Ie : <!-- This is a <B>comment</B> -->
I am using a "little" more complex method myself :
$*=1;
$/="\x00";
# Read first 4KB
read(S, $cbuffer, 4096);
close(S);
# We work on the whole buffer. Let remove new lines..
$cbuffer=~s/\n/ /g;
# I don't want the head : Title tag is already in the DB anyway.

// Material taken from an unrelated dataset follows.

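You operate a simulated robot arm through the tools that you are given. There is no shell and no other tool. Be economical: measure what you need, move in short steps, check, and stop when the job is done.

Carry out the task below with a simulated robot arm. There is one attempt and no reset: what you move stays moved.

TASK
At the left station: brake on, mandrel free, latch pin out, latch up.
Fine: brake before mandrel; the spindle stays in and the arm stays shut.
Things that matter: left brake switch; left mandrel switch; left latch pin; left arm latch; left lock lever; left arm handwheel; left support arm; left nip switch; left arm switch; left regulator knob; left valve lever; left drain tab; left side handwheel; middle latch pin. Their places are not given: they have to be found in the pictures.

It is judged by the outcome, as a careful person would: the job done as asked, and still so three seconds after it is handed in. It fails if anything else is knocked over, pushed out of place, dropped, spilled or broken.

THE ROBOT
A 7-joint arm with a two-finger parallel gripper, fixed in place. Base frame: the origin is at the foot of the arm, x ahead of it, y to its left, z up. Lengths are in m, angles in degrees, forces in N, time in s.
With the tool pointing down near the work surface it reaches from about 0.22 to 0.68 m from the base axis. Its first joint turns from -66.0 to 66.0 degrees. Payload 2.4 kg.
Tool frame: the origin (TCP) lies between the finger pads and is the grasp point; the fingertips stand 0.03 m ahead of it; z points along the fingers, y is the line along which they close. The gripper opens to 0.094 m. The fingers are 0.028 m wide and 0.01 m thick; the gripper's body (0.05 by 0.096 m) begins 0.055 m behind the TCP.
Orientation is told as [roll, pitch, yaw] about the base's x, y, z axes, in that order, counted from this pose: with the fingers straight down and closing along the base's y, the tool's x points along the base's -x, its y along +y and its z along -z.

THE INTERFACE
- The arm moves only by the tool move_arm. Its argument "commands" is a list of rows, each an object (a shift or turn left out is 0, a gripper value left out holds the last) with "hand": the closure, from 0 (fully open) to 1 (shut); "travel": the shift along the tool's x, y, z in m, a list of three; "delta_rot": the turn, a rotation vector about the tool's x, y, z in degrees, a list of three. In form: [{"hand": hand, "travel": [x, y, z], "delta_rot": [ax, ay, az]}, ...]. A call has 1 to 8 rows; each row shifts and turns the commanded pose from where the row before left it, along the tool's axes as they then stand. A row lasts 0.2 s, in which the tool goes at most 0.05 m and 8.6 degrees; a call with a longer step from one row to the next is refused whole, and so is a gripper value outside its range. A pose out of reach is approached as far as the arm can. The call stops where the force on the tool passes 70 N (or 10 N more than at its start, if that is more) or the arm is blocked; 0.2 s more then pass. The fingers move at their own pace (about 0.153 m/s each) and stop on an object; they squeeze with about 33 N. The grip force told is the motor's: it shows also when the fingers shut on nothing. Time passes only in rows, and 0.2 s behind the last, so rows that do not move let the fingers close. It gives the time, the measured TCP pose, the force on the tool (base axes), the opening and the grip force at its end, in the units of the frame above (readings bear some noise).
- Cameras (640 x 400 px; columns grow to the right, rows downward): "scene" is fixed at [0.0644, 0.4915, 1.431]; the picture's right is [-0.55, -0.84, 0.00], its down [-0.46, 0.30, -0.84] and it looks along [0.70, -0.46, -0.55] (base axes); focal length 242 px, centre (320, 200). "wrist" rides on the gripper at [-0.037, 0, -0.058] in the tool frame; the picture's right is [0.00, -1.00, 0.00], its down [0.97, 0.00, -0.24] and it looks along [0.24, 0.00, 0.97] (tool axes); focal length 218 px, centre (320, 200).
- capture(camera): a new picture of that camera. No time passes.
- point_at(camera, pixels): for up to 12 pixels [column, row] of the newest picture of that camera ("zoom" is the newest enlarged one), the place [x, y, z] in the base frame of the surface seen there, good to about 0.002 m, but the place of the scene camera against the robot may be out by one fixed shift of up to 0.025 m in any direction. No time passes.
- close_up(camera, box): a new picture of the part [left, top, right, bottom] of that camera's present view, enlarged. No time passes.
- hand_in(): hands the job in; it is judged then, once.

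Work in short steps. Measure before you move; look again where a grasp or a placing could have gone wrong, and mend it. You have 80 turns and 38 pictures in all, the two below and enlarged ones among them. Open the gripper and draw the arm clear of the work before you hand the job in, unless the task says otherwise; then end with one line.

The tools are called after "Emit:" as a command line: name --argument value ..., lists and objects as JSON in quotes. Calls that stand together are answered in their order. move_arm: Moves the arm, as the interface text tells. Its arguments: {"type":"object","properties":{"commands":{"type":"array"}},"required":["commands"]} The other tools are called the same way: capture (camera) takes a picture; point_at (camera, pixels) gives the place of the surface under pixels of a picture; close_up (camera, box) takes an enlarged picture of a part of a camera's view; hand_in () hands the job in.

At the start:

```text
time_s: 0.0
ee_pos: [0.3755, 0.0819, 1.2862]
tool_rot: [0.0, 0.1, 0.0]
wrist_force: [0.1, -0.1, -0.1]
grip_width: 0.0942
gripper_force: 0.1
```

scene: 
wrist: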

$cbuffer=~s/<\s*head\s*>.*<\s*\/head\s*>//gi;
# Discard comments.
$cbuffer=~s/-->/\0/g;
$cbuffer=~s/<!--[^\0]*\0//g;
$cbuffer=~s/\0/ /g;
# Discard other html tags
$cbuffer=~s/<[^>]+>/ /g;
# There is no use to display only spaces... One is enough
$cbuffer=~s/\s+/ /g;
# Keep the first few characters
$context=substr($cbuffer, 0, 520);
# Remove the last "word" in case it was cut
$context=~s/\s+\S+$//;
I don't say that it's foolproof... but it should behave proprely
in most cases... (and even with all those regexp, it should still
be faster than doing several thausand system calls... :)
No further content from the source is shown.